Updated AeT test

  • Creator
    Topic
  • #51948
    AshRick
    Participant

    Did this back in December. Held 146 avg HR. Avg pace was 10:28. Slight positive Pa:Hr at that time, and the run felt super easy.

    Today, same avg HR. Avg pace was 9:19. Negative Pa:Hr. The run felt harder, probably because it was faster and I’m carrying a bit of fatigue in my legs. It’s surprising how such a tiny amount of grade can make a material difference in pace. Slight uphill going out; downhill coming back.

    Test is mile 1.50 to 7.50.

    http://tpks.ws/DRFL2ASFHRQPFTI4FEYTRMETSU

    I think this is progress!

  • Participant
    russes011 on #51962

    That’s actually an amazing result for 3 months of work. Congrats!

    Just curious: what’s your MAF HR?

    Participant
    AshRick on #51967

    MAF is 180 minus age, plus adjust up for a couple years of training with no injury/illness…?

    I’m 61 this year, so 125 or so? I can kinda run at that HR, but it’s truly shuffling.

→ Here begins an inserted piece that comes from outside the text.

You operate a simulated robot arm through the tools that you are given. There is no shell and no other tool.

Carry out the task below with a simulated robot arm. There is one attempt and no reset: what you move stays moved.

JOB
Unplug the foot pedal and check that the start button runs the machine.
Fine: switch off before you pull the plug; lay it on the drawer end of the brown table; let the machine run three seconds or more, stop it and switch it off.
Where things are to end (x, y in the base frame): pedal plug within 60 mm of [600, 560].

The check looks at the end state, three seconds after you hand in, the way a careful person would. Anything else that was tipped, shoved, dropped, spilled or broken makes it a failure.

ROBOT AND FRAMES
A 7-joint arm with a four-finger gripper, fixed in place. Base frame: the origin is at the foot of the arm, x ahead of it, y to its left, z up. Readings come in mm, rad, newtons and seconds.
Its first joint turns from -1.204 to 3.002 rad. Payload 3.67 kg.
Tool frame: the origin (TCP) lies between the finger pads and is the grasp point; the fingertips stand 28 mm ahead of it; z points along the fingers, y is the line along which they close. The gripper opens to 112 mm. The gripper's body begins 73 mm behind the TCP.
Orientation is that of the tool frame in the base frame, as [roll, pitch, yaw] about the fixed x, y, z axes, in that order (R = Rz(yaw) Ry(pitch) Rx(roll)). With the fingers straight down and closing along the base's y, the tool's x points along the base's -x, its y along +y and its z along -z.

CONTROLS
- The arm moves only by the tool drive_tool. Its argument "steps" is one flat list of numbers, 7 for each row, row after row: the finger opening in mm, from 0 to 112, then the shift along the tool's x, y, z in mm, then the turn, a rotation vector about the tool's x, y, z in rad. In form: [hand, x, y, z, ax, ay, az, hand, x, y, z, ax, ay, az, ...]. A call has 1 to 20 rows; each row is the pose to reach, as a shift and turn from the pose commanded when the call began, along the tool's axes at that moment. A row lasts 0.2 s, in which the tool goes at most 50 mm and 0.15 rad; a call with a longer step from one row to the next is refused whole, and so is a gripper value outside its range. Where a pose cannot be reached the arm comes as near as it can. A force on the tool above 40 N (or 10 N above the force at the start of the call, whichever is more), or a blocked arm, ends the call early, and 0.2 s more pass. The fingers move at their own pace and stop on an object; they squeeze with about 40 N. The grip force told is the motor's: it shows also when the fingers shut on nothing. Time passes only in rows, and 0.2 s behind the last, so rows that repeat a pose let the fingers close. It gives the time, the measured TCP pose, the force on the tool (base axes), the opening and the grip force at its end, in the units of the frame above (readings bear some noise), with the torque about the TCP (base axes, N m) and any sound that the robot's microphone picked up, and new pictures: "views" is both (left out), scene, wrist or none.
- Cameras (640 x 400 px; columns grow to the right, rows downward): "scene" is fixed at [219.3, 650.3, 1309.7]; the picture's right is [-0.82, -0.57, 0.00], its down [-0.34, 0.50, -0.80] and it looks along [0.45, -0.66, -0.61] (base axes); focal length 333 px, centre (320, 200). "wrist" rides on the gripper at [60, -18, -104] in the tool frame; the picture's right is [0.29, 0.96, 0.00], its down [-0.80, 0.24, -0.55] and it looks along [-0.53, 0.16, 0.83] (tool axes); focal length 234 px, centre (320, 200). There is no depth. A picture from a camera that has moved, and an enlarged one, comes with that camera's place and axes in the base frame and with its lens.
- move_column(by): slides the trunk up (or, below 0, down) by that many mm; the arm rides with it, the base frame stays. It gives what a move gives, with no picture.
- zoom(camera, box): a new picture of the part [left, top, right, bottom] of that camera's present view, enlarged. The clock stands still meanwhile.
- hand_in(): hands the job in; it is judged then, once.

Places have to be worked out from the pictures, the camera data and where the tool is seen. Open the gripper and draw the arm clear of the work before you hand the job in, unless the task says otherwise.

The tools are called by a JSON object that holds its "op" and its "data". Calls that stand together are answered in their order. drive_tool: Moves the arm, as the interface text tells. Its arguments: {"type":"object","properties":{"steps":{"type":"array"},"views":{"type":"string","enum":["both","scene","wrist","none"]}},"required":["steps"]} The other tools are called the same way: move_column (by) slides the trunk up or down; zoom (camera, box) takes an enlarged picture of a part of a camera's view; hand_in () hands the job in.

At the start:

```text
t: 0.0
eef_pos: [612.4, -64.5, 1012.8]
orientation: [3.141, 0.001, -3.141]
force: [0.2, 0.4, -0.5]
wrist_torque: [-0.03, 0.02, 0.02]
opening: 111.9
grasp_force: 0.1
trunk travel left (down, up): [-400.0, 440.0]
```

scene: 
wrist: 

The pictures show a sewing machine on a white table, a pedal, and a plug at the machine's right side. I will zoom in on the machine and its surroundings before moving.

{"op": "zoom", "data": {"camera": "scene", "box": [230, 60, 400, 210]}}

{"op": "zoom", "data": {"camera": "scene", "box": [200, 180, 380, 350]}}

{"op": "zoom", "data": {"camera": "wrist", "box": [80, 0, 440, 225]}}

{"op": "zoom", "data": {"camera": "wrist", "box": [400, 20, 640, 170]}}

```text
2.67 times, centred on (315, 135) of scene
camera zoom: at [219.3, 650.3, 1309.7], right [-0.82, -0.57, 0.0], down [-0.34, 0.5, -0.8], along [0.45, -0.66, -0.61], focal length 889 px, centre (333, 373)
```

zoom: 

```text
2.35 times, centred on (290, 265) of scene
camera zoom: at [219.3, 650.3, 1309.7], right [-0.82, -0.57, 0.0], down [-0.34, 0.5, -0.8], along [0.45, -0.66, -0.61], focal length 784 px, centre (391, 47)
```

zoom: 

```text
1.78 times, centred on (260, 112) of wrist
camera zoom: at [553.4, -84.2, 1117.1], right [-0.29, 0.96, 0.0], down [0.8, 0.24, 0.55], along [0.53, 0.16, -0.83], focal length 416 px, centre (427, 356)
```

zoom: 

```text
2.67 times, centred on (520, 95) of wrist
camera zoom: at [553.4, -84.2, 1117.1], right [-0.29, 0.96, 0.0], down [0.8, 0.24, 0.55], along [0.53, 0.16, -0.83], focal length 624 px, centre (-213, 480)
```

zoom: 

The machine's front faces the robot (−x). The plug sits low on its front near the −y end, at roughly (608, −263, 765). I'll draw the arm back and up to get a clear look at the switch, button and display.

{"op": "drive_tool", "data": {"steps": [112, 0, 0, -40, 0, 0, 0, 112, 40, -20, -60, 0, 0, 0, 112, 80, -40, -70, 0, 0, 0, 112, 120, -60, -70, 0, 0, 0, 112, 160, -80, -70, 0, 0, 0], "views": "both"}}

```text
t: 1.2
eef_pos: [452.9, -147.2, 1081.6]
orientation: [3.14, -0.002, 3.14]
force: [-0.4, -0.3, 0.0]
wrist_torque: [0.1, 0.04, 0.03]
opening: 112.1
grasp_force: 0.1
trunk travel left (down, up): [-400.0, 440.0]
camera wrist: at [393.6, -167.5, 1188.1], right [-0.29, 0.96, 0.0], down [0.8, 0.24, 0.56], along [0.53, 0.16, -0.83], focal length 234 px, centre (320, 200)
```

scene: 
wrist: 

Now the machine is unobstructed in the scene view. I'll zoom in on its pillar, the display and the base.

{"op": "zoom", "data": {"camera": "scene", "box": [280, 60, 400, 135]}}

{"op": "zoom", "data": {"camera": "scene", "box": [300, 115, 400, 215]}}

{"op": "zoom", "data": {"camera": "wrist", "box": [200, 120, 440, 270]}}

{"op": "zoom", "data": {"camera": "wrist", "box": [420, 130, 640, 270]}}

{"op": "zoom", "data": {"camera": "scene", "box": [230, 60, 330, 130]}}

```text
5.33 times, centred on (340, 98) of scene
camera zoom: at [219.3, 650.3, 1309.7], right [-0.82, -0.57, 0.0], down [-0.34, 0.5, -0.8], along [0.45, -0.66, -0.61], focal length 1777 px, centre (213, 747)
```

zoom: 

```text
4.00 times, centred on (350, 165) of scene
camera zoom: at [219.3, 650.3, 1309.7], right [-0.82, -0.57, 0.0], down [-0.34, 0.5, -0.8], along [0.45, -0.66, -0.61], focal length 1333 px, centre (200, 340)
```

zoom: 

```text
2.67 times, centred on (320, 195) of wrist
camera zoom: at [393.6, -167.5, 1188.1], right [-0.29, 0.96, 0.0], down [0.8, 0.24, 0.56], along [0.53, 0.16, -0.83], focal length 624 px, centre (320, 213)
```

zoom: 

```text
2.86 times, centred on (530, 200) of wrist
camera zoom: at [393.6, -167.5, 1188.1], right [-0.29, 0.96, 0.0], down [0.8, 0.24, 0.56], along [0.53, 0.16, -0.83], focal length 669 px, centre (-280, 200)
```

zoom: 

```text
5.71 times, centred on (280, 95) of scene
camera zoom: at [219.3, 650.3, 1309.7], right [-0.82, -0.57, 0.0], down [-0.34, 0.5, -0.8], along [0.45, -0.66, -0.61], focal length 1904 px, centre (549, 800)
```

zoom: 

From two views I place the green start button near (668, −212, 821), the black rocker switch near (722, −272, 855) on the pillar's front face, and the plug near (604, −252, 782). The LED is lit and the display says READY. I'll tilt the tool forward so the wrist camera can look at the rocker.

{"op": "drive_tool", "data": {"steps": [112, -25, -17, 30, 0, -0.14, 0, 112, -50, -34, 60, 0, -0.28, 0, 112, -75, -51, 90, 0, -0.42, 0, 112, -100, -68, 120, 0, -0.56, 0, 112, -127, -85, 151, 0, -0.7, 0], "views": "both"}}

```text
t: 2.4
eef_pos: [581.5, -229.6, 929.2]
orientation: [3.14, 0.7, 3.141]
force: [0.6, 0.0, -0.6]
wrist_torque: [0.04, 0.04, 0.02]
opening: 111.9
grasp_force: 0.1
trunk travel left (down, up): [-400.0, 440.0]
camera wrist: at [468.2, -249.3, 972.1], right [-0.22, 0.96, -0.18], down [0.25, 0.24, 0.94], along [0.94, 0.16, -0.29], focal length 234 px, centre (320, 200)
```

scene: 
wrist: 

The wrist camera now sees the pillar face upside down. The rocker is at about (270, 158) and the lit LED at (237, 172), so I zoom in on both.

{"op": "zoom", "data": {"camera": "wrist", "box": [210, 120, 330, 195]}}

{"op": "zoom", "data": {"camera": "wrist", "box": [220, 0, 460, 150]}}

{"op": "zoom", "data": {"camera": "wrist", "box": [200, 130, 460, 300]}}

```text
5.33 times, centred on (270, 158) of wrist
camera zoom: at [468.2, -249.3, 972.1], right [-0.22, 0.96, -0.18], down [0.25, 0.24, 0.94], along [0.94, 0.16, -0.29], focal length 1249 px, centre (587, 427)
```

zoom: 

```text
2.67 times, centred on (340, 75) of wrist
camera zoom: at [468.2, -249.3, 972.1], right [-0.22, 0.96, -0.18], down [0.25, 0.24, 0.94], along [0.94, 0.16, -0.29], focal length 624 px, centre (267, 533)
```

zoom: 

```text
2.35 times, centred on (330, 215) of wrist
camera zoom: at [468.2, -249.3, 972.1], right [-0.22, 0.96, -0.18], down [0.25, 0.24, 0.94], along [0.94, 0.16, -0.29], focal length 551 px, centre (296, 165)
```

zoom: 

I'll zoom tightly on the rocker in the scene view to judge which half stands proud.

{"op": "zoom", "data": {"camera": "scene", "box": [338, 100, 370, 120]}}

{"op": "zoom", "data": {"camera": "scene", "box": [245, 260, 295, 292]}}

    My HR at the low end of the effort level (Z1) is about 135; I’ve done some 3.5 – 4 hour days in that range.

    Key development — when I did the first AeT test and realized that my Z1 should be that low, I couldn’t hardly believe it and could barely run that slow. I was skeptical that I could ever have a running HR that low.

    Now 135 HR is a good steady pace, and picking up to 145 is “working.” Still aerobic, but definitely working. Could not do an ultra that hard.

    So, by slowing down and doing the miles, I got faster at all HR levels.

    I mostly run flats now around 135. Go on long uphills at 145 or so (hiking or running).

    15 years ago I did entire Ironman bike and run at 145-148 (10+ hours). That would kill me now!

    Participant
    AshRick on #52039

    Steve’s question about MAF got me thinking. Yesterday I had a 2-hour Z1 run scheduled. Moderate terrain — about 900ft of vert. I decided to see how low I could keep HR while still running, not shuffling.

    Turns out … I do have a 125HR pace. I just needed to start slow. HR lifted to 133-34 on the small hills. Avg HR for the full two-hour run: 126.

    I wouldn’t have thought that possible, but there it is. It’s really good to know I have that gear. Will come in handy at Leadville.

    Oh, BTW…I got into Leadville!

    Moderator
    Shashi on #52056

    AshRick – kudos to you for the improvement in pace and AeT. Looks like a good AeT test outdoors. For the next AeT test, you can target a higher HR of 150 and see how it impacts Pa:Hr.

    I got into Leadville!

    That’s amazing! Wish you the best with your training!

    Participant
    russes011 on #52057

    Yes congrats on Leadville!

    Yeah, HR is interesting. I feel like there is a psychological component to keeping one’s HR low while running at low intensities. Relaxation (mind and body) and breath control probably helps lower the heart rate and keep it low. Not sure about all this but I do know that just thinking about exercise, even before your first step, causes adrenaline to increase, which primes you for action by increasing your heart rate. Also I bet just seeing a hill in the distance may give you a shot of adrenaline even before you get there.

    Keymaster
    Scott Semple on #53516

    I do know that just thinking about exercise, even before your first step, causes adrenaline to increase, which primes you for action by increasing your heart rate. Also I bet just seeing a hill in the distance may give you a shot of adrenaline even before you get there.

    This is not universal, so I would hesitate to generalize or assume it’s a permanent response.

    WRT MAF HR, once you’ve properly tested your AeT, you can ignore MAF.